We work hard to keep life safe for ourselves and those we love, but let's face it, most of life is out of our control. It's important to understand the essence of trauma when "bad things" happen.
There are some surprising facts about trauma that may help you to avoid some of the life-altering effects of these distressing events. This information may also help you to understand the best ways to manage the aftermath of trauma.
Think of traumatic incidences being written with fire on the amgydala, a small organ in the brain which I describe as the "seat of emotions". These events are recorded not in fire, but in adrenalin so that the brain never forgets. The mind/brain does not want you to forget because the event was so life-threatening that you got out your "fire pen" and recorded it on the stone tablets/amygdala.
Your brain/mind wants you to avoid such situations again. This is why posttraumatic stress disorder (PTSD) is so very tough to treat. The mind/brain says, "Oh no you don't! The last time something like this happened, you almost didn't make it out."

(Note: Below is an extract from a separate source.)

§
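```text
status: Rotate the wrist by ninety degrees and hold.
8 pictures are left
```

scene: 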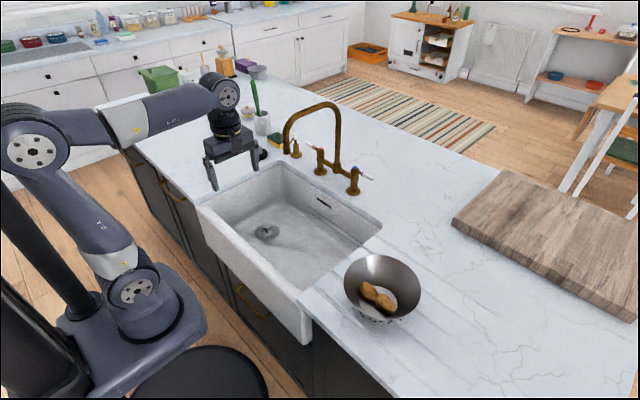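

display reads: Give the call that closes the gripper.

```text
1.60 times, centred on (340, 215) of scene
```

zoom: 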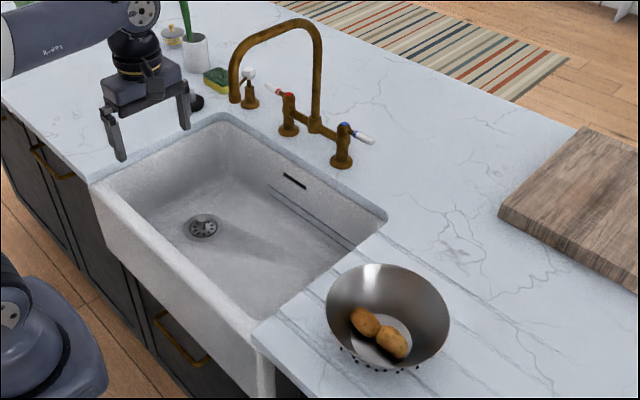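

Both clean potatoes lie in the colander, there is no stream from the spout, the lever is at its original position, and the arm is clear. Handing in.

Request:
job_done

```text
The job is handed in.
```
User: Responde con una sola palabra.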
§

Look at your own family and their experiences. Have children "inherited" this vulnerability from others? If so, it's not their fault, but it sure will be their responsibility. Make sure they get the support they need.
Sensation seekers drive fast (they oftentimes are described as needing a "flight plan" when they get on the freeway) and they follow too close while their passengers have the white-knuckle grip on the "Oh my G-d" handle of the car frame.
Interestingly enough, sensation seekers don't get into accidents as often as us scaredy-cats. They may have more effective visual processing and motor skills and quicker responses times than the rest of us. Good for them.
What can you do? Be aware and take actions when trauma symptoms pop up. You can't erase the frightening past, but you can minimize its damaging effects.